What Really Causes Inflation Made Easy to Understand
As prices go up over time, the amount you can buy with a set amount of money slowly goes down. But different things can cause inflation to go up or down depending on the state of the economy.
I will keep this short and simple because otherwise, you will not be here for long. Although we should not simplify complex social sciences like economics, to understand what inflation is, what causes it and why we are experiencing it, we must make these concepts more accessible to everyone.
What is Inflation?
Too much money is being spent on too few goods and services. The price of goods and services going up over time is called inflation. Because of inflation, you will be able to buy fewer things with the same amount of money in the future as you can today.
Inflation is a lagging indicator that provides information on something that has already happened and is used to confirm information instead of forecasting.
We start with a "market basket" of goods and services to calculate inflation. The price level of this "market basket" is measured monthly. This basket includes some of the products and services that urban households usually use, but not all. The consumer price index is made from this market basket's current value, which is calculated by adding the cost of every item in the basket.
The next step is to compare how much a market basket of items costs now to the past. Then, inflation is worked out by comparing the prices of the market basket of goods during the base period to the cost of the market basket of goods during the most recent period. For instance: If the Current Price Index is 255 in March 2021 and rises to 260 in March 2022, inflation would be 1.9% over those 12 months.
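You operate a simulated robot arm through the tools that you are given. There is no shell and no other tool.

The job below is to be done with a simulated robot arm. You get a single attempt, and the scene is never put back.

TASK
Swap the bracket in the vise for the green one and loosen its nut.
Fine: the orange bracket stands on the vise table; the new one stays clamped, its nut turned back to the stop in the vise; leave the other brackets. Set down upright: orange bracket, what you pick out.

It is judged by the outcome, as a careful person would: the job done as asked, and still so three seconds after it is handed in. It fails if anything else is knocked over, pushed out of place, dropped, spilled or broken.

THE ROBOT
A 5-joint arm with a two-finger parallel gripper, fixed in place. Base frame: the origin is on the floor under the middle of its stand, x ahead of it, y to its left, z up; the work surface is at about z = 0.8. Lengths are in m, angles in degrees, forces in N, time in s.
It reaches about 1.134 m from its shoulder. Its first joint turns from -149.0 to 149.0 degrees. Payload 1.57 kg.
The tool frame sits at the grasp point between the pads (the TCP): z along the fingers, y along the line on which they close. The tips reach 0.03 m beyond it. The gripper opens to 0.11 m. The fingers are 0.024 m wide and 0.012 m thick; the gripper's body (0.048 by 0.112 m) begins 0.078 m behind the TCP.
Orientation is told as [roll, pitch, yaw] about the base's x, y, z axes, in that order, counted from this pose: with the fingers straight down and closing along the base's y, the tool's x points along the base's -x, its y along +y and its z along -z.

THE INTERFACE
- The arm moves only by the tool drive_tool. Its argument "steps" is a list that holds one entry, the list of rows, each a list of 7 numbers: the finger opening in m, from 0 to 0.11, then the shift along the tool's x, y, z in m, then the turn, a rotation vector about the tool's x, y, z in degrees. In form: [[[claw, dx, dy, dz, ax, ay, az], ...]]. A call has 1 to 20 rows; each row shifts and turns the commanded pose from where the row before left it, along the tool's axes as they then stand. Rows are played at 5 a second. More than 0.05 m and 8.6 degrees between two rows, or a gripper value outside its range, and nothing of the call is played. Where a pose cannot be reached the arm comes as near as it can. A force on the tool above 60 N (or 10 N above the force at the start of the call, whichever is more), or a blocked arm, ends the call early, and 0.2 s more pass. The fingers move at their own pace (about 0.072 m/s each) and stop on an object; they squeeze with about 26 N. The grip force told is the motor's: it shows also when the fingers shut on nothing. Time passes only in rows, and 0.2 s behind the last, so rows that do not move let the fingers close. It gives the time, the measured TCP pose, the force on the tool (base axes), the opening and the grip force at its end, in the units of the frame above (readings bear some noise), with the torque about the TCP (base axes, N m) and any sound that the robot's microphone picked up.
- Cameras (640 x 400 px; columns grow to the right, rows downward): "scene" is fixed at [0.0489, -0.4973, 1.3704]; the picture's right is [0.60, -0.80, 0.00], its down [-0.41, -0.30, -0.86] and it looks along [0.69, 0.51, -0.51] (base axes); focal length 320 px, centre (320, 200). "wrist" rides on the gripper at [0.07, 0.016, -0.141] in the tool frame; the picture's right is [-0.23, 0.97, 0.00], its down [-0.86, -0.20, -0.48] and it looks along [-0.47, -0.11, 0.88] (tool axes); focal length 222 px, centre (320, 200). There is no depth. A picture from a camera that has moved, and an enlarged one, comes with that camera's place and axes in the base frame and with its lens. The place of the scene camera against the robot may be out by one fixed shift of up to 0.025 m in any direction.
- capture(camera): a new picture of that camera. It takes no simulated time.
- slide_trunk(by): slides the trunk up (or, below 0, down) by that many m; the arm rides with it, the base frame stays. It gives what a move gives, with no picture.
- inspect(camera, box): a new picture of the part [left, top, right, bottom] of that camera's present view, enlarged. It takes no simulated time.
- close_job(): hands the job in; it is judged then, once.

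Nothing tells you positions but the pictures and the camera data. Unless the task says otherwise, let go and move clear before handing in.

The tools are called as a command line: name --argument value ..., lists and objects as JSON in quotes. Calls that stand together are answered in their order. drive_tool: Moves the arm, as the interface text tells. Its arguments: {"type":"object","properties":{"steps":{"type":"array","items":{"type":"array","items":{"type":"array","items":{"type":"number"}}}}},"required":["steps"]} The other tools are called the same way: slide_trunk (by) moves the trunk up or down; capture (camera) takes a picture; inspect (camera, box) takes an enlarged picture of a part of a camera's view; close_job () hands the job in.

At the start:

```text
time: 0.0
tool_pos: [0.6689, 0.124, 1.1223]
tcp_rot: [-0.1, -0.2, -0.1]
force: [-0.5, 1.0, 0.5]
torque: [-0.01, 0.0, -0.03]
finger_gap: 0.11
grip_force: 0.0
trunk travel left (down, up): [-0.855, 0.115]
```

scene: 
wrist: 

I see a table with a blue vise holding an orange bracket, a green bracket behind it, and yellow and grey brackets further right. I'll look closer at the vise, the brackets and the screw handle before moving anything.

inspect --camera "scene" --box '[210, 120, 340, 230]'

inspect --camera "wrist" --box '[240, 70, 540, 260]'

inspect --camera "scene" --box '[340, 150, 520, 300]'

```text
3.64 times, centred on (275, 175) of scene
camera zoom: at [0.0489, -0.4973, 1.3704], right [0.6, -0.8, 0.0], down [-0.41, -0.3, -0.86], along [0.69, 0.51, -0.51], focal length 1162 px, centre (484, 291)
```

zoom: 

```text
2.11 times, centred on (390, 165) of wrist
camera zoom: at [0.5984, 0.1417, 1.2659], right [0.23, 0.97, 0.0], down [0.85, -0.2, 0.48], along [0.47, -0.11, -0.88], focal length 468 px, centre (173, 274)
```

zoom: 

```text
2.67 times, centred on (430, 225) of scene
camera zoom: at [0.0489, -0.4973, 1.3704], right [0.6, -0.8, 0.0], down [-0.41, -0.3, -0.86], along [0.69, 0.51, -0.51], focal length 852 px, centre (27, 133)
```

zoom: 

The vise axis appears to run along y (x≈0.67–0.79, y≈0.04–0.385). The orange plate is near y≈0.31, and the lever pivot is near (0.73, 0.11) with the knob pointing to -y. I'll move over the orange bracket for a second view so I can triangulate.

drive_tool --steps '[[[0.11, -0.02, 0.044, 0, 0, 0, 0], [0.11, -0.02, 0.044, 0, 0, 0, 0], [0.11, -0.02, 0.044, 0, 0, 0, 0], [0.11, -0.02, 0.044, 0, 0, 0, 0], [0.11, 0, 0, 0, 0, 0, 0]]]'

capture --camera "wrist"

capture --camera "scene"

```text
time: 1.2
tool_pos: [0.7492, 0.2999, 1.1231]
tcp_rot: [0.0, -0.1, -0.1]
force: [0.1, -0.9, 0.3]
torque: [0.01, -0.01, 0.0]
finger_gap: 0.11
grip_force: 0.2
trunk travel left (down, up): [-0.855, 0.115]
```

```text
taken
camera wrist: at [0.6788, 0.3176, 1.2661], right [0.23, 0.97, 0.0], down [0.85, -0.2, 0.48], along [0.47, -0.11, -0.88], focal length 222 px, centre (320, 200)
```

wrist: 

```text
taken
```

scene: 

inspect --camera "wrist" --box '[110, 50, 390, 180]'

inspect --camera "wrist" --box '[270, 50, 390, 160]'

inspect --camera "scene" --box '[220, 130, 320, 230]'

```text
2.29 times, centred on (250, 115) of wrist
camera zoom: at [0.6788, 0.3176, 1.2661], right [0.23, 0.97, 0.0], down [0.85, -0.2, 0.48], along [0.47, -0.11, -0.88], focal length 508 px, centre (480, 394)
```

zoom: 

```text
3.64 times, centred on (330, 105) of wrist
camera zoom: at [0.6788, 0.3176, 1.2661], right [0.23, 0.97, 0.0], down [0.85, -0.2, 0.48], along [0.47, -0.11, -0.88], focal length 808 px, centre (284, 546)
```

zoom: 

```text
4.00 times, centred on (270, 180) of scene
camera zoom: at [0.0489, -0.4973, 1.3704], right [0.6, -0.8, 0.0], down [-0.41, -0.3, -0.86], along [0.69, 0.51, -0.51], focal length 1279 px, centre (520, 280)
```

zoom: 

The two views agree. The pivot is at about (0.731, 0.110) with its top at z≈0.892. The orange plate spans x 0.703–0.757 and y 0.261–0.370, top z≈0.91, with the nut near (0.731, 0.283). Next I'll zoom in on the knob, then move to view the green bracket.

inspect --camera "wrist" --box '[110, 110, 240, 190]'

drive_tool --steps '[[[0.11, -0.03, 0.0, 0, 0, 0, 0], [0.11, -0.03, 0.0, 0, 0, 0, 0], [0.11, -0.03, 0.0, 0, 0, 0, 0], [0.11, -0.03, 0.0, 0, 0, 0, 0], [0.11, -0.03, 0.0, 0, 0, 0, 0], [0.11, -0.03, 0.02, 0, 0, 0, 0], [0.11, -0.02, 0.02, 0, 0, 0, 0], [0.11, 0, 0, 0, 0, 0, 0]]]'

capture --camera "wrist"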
What are the causes of inflation?
Many factors can lead to inflation, but demand-pull and cost-push inflation are two of the most common. However, inflation in 2022 is caused by a bit more than that. They are partly the result of the government's response to the pandemic and sudden increases in demand after the coronavirus lockdown restrictions were lifted and labour shortages across all sectors.
Here are the main reasons why prices go up:
When more people want certain goods and services than the economy can supply, this is called demand-pull inflation. When this demand exceeds the supply, prices go up, causing inflation.
A practical example would be tickets to see Adele live in her preferred venue, the theatre. Because there were a limited number of seats and the demand for the show was far greater than capacity, the price of tickets skyrocketed on third-party sites, well above the standard ticket price.
Cost-push inflation is the increase of prices when the cost of wages and materials goes up. These costs are often passed down to consumers through higher prices for those goods and services. An example of this would be lumber, an input suitable for houses. When the cost of timber spiked as much as 400% in 2021, it impacted the increase in housing prices resulting in inflation.
Increased money supply
The increased money supply is the total amount of money in circulation. This includes cash, coins, balances, and bank accounts. Let's say that the amount of money grows faster than the production rate. If that happens, it could lead to demand-pull inflation because too much money will be spent on too few goods.
When a country's exchange rate goes down, causing the value of its currency to go down, this is called "devaluation."
When a country's currency loses value, its exports become cheaper, which makes other countries more likely to buy those goods. When a country devalues its currency, it must pay more for foreign goods. This means that people in the country whose currency is losing value can buy goods made in their own country instead of from other countries.
Raising wages means just what it sounds like: putting more money in workers' hands. "Wages are a cost of production." If wages go up a lot, businesses will have to either pass the cost on to customers or live with lower profit margins. The only time this isn't true is if they can make up for rising wages with higher productivity.
But economists are still divided about the effects of slow wage increases, like raising the minimum wage, compared to faster, more rapid wage growth in places like banking. Some think that if wages go up, businesses will have to pay more, leading to cost-push inflation. Others, on the other hand, believe that higher wages everywhere, not just in specific industries, will increase demand enough to make up for a price rise.
Policies and regulations
Cost-push or demand-pull inflation can also happen when specific policies are implemented. When the government gives tax breaks to certain products, it can make more people want those products. If there is more demand than supply, prices could go up. Also, strict building rules and even rent stabilisation policies could increase costs and cause inflation by passing those costs on to residents or artificially reducing the number of homes available.
The usual rate of inflation is around 2 per cent. A higher inflation rate like the current one means that our cost of living is already 10/12 per cent higher than 14 months ago. The current prices will not go down in the next 12 or 24 months. Even though we bring inflation under control, in a year, our basket of items will increase by at least 2 per cent. So, without an increase in wages, people will remain worse off and poorer in the medium and long run. But, how is it possible that we are poorer if we have seen that inflation is partially driven by lots of cash in the economy? Good question! The answer is that all this wealth is badly distributed: if we look at the UK population, half of the people have only enough to live, a significant number live under the poverty line and very few own most of the country's wealth.
We are going through a long period of instability. The good news is that ultimately it will bring a change. But a change will come once we reach the very bottom. And we are not there yet.